Oil prices have already surged more than 50 per cent this year, adding to inflationary pressures that crude-consuming nations, such as the United States and India, are concerned will derail recovery from the Covid-19 pandemic.

Late last month, the Opec+ Joint Technical Committee said it expected a 1.1 million bpd supply deficit this year, which could turn into a 1.4 million bpd surplus next year.

Despite pressure to ramp up output, Opec+ was concerned that a fourth global wave of Covid-19 infections could hit the demand recovery, a source told Reuters a little before Monday's talks.

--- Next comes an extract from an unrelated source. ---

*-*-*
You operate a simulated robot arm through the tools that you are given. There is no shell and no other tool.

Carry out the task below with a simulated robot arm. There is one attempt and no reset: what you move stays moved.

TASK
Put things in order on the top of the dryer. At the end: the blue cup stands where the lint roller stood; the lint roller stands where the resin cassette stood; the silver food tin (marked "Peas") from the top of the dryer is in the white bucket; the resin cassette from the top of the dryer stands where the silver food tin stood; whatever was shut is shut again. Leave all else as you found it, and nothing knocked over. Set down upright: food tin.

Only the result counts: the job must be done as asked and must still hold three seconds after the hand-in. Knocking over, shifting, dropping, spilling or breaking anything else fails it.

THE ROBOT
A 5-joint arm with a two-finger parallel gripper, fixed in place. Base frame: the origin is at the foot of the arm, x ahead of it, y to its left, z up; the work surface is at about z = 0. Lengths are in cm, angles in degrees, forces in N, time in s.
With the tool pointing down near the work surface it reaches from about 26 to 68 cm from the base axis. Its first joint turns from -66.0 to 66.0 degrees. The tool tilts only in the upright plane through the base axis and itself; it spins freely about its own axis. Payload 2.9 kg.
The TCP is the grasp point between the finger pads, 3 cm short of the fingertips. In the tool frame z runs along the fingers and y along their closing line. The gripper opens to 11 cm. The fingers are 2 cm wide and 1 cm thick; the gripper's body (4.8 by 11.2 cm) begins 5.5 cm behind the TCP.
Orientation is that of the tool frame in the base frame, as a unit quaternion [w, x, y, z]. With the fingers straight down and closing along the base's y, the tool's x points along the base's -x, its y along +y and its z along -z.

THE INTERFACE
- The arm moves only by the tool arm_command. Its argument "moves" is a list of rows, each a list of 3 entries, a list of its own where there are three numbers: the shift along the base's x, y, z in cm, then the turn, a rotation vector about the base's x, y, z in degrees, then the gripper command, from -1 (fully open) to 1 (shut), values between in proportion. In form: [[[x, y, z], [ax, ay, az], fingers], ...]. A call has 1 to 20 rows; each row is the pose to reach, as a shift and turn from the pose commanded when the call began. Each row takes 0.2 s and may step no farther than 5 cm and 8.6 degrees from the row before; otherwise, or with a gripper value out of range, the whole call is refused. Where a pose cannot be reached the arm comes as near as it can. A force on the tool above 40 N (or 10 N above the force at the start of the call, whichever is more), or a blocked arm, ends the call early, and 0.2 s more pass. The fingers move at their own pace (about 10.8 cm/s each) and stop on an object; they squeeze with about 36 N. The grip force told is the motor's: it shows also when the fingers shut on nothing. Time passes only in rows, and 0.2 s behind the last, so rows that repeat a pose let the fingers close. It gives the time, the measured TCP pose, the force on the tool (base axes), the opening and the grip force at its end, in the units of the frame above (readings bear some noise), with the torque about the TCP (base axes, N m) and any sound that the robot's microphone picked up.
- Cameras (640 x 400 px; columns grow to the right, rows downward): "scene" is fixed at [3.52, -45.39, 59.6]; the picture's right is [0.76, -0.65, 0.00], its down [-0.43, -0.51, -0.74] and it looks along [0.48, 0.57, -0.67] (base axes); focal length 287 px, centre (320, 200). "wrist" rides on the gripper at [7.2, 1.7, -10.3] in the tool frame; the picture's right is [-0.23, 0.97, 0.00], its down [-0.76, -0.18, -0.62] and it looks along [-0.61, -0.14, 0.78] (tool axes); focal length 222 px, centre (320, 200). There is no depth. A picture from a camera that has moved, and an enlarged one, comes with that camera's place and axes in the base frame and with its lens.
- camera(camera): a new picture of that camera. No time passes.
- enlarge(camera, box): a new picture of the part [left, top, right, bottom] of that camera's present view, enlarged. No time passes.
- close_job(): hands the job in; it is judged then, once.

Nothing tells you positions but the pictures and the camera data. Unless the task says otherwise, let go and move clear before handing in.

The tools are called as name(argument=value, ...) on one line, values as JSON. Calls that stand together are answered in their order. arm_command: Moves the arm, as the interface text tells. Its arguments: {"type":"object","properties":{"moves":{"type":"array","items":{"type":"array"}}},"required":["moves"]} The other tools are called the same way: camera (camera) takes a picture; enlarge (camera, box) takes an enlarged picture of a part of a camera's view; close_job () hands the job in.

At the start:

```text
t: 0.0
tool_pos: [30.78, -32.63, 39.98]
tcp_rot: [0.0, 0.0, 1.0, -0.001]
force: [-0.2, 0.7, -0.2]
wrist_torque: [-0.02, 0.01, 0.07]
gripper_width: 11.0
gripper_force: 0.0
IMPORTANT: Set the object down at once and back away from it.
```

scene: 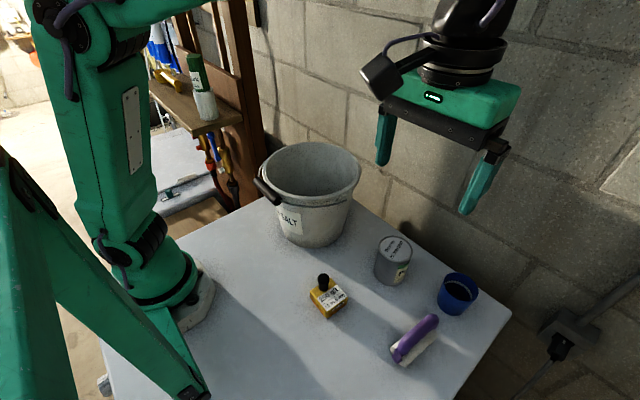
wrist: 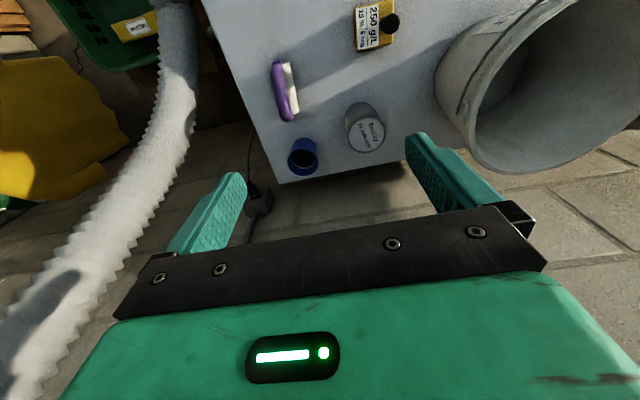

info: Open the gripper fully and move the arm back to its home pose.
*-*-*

Rocketing global natural gas prices, which may incentivise some power generators to switch from gas to oil, mean crude prices are likely to remain supported even though there could be a short-term pullback, said Mr Gary Cunningham, director of market research at Tradition Energy.

"I think there will be some profit-taking... but we are going into winter with very high natural gas prices," Mr Cunningham said, adding that he expects Brent will find support around US$80 and WTI in the mid-US$70s.

Investors will look to Wednesday's crude inventory data from the US Energy Information Administration for further direction.

US crude oil and distillate inventories likely fell last week, a preliminary Reuters poll showed.